Upon entering the vehicle, the defendant started the ignition. Again, the officers suspected the defendant of public intoxication, see T.C.A. § 39-17-310, and they feared that the defendant was about to commit the offense of driving under the influence, see id. § 55-10-401. The officers both testified that the defendant smelled of alcohol, had bloodshot eyes, slurred his speech, and was unsteady on his feet. The trial court credited this testimony also.
At this point in the progression of events in the parking lot, the officers had acquired probable cause to arrest the defendant at least for attempted driving under the influence. See, e.g., State v. Melvin B. Dobbins, No. M2005-01987-CCA-R3-CD, slip op. at 5 (Tenn.Crim.App., Nashville, Jan. 5, 2007) (commenting that when an intoxicated driver is in control of an automobile in a closed park and the driver drives to the exit towards a public street, the driver may be guilty of attempted driving under the influence). The contraband was ultimately discovered incidentally to the arrest of the defendant. See Chimel v. California, 395 U.S. 752, 763, 89 S. Ct. 2034, 2040 (1969) (establishing an exception to the search warrant requirement for searches incidental to lawful arrests); see also United States v. Robinson, 414 U.S. 218, 235, 94 S. Ct. 467, 477 (1973); State v. Walker, 12 S.W.3d 460, 467 (Tenn. 2000); State v. Crutcher, 989 S.W.2d 295, 300 (Tenn. 1999).
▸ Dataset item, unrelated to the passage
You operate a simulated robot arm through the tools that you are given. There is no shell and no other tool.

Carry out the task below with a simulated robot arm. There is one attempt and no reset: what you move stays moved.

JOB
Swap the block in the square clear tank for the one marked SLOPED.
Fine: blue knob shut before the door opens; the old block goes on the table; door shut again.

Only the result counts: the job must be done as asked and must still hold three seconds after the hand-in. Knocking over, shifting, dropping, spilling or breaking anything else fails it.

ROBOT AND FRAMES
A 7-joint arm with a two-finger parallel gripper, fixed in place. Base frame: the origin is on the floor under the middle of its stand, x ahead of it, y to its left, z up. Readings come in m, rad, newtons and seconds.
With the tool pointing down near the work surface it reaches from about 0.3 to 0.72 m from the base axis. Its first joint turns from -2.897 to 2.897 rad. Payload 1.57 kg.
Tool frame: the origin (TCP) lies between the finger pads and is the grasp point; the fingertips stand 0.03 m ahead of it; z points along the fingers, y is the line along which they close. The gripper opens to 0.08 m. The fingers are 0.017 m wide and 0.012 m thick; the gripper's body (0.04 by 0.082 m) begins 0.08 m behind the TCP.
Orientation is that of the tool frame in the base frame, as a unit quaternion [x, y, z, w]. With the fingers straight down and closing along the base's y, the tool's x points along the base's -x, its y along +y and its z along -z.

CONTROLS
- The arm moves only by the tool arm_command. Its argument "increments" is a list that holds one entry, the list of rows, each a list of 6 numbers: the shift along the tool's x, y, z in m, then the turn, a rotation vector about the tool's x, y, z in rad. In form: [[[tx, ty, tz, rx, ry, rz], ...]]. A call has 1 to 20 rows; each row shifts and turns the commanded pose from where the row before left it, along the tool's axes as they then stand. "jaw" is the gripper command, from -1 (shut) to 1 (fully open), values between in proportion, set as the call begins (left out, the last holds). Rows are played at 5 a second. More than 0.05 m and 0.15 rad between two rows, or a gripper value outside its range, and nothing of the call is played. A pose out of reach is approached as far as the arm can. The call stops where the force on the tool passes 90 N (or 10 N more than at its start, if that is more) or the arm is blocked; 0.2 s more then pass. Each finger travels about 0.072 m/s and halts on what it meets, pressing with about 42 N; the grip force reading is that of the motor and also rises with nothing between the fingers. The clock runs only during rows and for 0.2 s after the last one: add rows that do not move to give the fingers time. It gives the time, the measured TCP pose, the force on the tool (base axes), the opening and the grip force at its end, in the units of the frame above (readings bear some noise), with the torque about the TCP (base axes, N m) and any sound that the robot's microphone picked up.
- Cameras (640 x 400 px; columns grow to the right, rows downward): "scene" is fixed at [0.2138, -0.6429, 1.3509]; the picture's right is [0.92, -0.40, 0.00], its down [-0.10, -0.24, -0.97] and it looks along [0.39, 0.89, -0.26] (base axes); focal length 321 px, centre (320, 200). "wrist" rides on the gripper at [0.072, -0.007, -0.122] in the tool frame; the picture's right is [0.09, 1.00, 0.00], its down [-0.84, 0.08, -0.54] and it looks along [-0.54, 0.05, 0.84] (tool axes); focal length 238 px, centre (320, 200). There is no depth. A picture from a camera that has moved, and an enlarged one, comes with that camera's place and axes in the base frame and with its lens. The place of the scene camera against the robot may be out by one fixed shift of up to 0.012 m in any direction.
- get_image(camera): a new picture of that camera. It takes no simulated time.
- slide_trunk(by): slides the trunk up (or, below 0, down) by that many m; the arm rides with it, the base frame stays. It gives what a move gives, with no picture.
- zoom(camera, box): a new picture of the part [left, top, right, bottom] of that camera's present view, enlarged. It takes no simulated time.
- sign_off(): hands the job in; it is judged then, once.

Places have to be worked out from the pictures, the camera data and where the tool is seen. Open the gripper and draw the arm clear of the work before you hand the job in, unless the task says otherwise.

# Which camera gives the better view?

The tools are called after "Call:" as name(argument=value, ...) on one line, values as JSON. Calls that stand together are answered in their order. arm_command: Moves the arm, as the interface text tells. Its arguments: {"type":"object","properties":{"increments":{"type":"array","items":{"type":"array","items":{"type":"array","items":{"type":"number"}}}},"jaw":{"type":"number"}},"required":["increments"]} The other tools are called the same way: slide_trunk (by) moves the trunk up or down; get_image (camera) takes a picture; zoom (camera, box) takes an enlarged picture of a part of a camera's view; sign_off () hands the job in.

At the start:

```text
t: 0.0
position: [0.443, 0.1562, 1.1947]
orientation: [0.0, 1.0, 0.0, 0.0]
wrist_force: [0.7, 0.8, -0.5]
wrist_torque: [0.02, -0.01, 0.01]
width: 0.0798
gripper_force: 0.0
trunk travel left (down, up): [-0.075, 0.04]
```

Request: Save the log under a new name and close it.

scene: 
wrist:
Finally, after reviewing the entire record, we cannot conclude that the evidence preponderates against these findings; however, we do recognize that the officers' spotty memories and testimony bolster the defendant's concerns. Nevertheless, we hold that there was reasonable suspicion based upon specific and articulable facts to stop the defendant. Subsequently to the stop, legally justifiable steps led to the discovery of the defendant's possession of the contraband.
For the reasons we have discussed, we conclude that the record supports the denial of the defendant's motion to suppress. The judgment of the trial court, accordingly, is affirmed.